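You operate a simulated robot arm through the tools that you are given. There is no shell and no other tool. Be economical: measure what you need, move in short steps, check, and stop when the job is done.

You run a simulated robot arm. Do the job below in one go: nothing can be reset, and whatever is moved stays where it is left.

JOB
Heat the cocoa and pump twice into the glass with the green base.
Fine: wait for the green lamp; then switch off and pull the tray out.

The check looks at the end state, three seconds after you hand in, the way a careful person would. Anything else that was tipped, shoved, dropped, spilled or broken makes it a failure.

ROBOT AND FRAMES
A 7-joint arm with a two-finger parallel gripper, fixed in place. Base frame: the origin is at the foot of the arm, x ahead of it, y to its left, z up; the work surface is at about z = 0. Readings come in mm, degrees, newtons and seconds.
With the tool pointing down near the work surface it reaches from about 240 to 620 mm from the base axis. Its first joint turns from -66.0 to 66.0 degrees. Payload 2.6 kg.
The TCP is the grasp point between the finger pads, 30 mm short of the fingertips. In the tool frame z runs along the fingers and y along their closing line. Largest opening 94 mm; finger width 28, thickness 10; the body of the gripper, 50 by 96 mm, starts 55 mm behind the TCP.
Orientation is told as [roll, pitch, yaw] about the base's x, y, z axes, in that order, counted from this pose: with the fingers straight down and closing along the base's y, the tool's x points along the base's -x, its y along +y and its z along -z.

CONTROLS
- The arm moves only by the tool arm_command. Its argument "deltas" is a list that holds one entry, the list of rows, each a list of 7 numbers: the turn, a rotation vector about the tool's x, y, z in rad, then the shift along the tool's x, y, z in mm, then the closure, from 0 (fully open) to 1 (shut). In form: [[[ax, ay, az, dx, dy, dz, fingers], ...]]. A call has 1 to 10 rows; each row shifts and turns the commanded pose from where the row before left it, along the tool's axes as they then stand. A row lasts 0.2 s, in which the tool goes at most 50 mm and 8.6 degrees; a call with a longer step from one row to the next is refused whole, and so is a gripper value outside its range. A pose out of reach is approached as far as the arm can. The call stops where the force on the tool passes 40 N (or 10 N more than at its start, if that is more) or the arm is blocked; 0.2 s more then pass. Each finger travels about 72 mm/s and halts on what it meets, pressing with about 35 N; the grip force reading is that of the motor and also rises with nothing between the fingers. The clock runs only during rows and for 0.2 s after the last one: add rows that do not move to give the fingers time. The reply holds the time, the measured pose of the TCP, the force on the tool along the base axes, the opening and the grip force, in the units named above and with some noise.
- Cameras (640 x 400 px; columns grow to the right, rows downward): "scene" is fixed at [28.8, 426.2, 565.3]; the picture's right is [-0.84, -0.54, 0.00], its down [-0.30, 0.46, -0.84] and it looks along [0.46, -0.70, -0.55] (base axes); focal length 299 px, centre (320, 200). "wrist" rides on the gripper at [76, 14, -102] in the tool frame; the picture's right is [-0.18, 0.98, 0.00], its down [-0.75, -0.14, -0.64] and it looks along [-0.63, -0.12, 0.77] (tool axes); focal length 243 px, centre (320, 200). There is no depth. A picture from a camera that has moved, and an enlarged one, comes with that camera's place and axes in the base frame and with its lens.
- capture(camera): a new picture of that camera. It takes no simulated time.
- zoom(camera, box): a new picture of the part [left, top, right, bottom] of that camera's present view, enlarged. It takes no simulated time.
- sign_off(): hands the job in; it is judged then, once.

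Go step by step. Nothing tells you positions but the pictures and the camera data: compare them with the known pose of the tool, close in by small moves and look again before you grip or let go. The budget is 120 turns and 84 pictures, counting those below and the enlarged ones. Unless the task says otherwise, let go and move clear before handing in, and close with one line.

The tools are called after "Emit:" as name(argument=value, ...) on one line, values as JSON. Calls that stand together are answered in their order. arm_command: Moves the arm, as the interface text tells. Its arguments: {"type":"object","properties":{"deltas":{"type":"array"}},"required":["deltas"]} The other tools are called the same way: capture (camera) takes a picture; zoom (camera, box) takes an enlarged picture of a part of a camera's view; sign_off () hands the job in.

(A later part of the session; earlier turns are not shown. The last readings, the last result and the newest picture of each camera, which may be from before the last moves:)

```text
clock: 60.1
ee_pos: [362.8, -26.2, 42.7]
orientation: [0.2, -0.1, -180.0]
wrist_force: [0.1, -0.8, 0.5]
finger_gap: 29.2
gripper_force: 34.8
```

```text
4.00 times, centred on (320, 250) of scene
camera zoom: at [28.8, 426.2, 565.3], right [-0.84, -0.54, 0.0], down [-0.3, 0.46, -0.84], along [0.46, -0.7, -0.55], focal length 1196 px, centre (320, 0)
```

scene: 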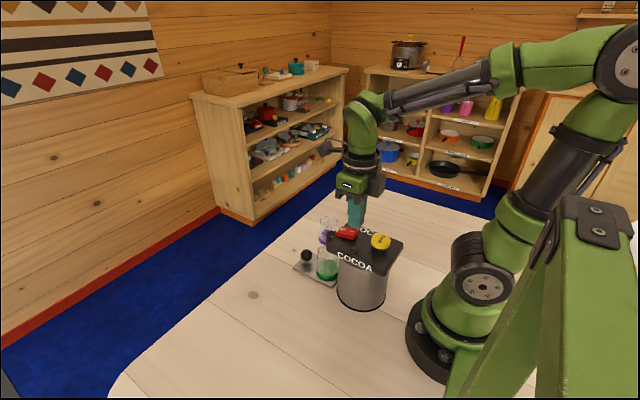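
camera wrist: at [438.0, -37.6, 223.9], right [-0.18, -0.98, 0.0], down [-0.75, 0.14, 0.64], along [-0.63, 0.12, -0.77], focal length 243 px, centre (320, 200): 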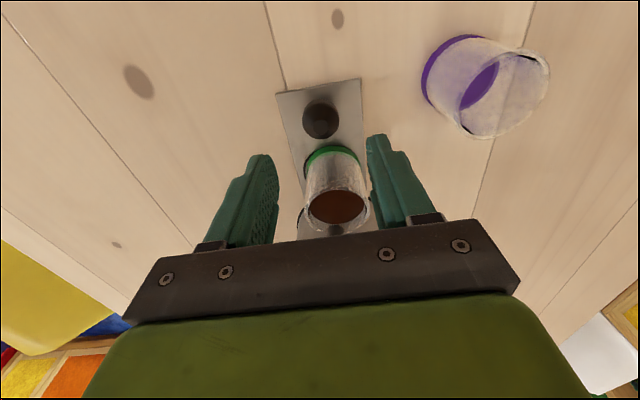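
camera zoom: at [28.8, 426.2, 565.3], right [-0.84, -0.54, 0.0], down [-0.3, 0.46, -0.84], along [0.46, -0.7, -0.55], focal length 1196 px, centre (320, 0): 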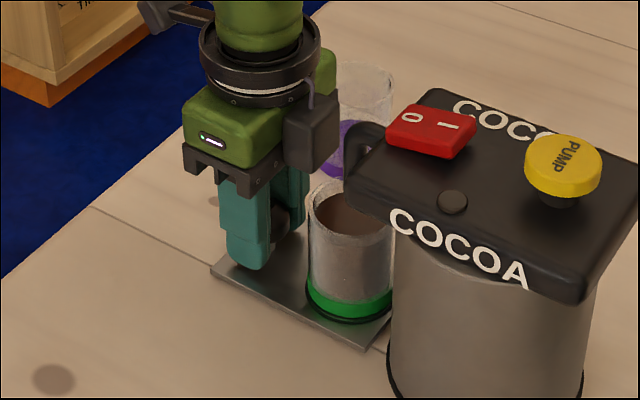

▬▬▬▬▬▬▬▬▬▬

### EXERCISE
Would you return the data exactly as written, without the pictures? Return a JSON list in which every string is one line; blank lines are skipped.

### TASK OUTPUT
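[
  "You operate a simulated robot arm through the tools that you are given. There is no shell and no other tool. Be economical: measure what you need, move in short steps, check, and stop when the job is done.",
  "You run a simulated robot arm. Do the job below in one go: nothing can be reset, and whatever is moved stays where it is left.",
  "JOB",
  "Heat the cocoa and pump twice into the glass with the green base.",
  "Fine: wait for the green lamp; then switch off and pull the tray out.",
  "The check looks at the end state, three seconds after you hand in, the way a careful person would. Anything else that was tipped, shoved, dropped, spilled or broken makes it a failure.",
  "ROBOT AND FRAMES",
  "A 7-joint arm with a two-finger parallel gripper, fixed in place. Base frame: the origin is at the foot of the arm, x ahead of it, y to its left, z up; the work surface is at about z = 0. Readings come in mm, degrees, newtons and seconds.",
  "With the tool pointing down near the work surface it reaches from about 240 to 620 mm from the base axis. Its first joint turns from -66.0 to 66.0 degrees. Payload 2.6 kg.",
  "The TCP is the grasp point between the finger pads, 30 mm short of the fingertips. In the tool frame z runs along the fingers and y along their closing line. Largest opening 94 mm; finger width 28, thickness 10; the body of the gripper, 50 by 96 mm, starts 55 mm behind the TCP.",
  "Orientation is told as [roll, pitch, yaw] about the base's x, y, z axes, in that order, counted from this pose: with the fingers straight down and closing along the base's y, the tool's x points along the base's -x, its y along +y and its z along -z.",
  "CONTROLS",
  "- The arm moves only by the tool arm_command. Its argument \"deltas\" is a list that holds one entry, the list of rows, each a list of 7 numbers: the turn, a rotation vector about the tool's x, y, z in rad, then the shift along the tool's x, y, z in mm, then the closure, from 0 (fully open) to 1 (shut). In form: [[[ax, ay, az, dx, dy, dz, fingers], ...]]. A call has 1 to 10 rows; each row shifts and turns the commanded pose from where the row before left it, along the tool's axes as they then stand. A row lasts 0.2 s, in which the tool goes at most 50 mm and 8.6 degrees; a call with a longer step from one row to the next is refused whole, and so is a gripper value outside its range. A pose out of reach is approached as far as the arm can. The call stops where the force on the tool passes 40 N (or 10 N more than at its start, if that is more) or the arm is blocked; 0.2 s more then pass. Each finger travels about 72 mm/s and halts on what it meets, pressing with about 35 N; the grip force reading is that of the motor and also rises with nothing between the fingers. The clock runs only during rows and for 0.2 s after the last one: add rows that do not move to give the fingers time. The reply holds the time, the measured pose of the TCP, the force on the tool along the base axes, the opening and the grip force, in the units named above and with some noise.",
  "- Cameras (640 x 400 px; columns grow to the right, rows downward): \"scene\" is fixed at [28.8, 426.2, 565.3]; the picture's right is [-0.84, -0.54, 0.00], its down [-0.30, 0.46, -0.84] and it looks along [0.46, -0.70, -0.55] (base axes); focal length 299 px, centre (320, 200). \"wrist\" rides on the gripper at [76, 14, -102] in the tool frame; the picture's right is [-0.18, 0.98, 0.00], its down [-0.75, -0.14, -0.64] and it looks along [-0.63, -0.12, 0.77] (tool axes); focal length 243 px, centre (320, 200). There is no depth. A picture from a camera that has moved, and an enlarged one, comes with that camera's place and axes in the base frame and with its lens.",
  "- capture(camera): a new picture of that camera. It takes no simulated time.",
  "- zoom(camera, box): a new picture of the part [left, top, right, bottom] of that camera's present view, enlarged. It takes no simulated time.",
  "- sign_off(): hands the job in; it is judged then, once.",
  "Go step by step. Nothing tells you positions but the pictures and the camera data: compare them with the known pose of the tool, close in by small moves and look again before you grip or let go. The budget is 120 turns and 84 pictures, counting those below and the enlarged ones. Unless the task says otherwise, let go and move clear before handing in, and close with one line.",
  "The tools are called after \"Emit:\" as name(argument=value, ...) on one line, values as JSON. Calls that stand together are answered in their order. arm_command: Moves the arm, as the interface text tells. Its arguments: {\"type\":\"object\",\"properties\":{\"deltas\":{\"type\":\"array\"}},\"required\":[\"deltas\"]} The other tools are called the same way: capture (camera) takes a picture; zoom (camera, box) takes an enlarged picture of a part of a camera's view; sign_off () hands the job in.",
  "(A later part of the session; earlier turns are not shown. The last readings, the last result and the newest picture of each camera, which may be from before the last moves:)",
  "```text",
  "clock: 60.1",
  "ee_pos: [362.8, -26.2, 42.7]",
  "orientation: [0.2, -0.1, -180.0]",
  "wrist_force: [0.1, -0.8, 0.5]",
  "finger_gap: 29.2",
  "gripper_force: 34.8",
  "```",
  "```text",
  "4.00 times, centred on (320, 250) of scene",
  "camera zoom: at [28.8, 426.2, 565.3], right [-0.84, -0.54, 0.0], down [-0.3, 0.46, -0.84], along [0.46, -0.7, -0.55], focal length 1196 px, centre (320, 0)",
  "```",
  "scene: ",
  "camera wrist: at [438.0, -37.6, 223.9], right [-0.18, -0.98, 0.0], down [-0.75, 0.14, 0.64], along [-0.63, 0.12, -0.77], focal length 243 px, centre (320, 200): ",
  "camera zoom: at [28.8, 426.2, 565.3], right [-0.84, -0.54, 0.0], down [-0.3, 0.46, -0.84], along [0.46, -0.7, -0.55], focal length 1196 px, centre (320, 0): "
]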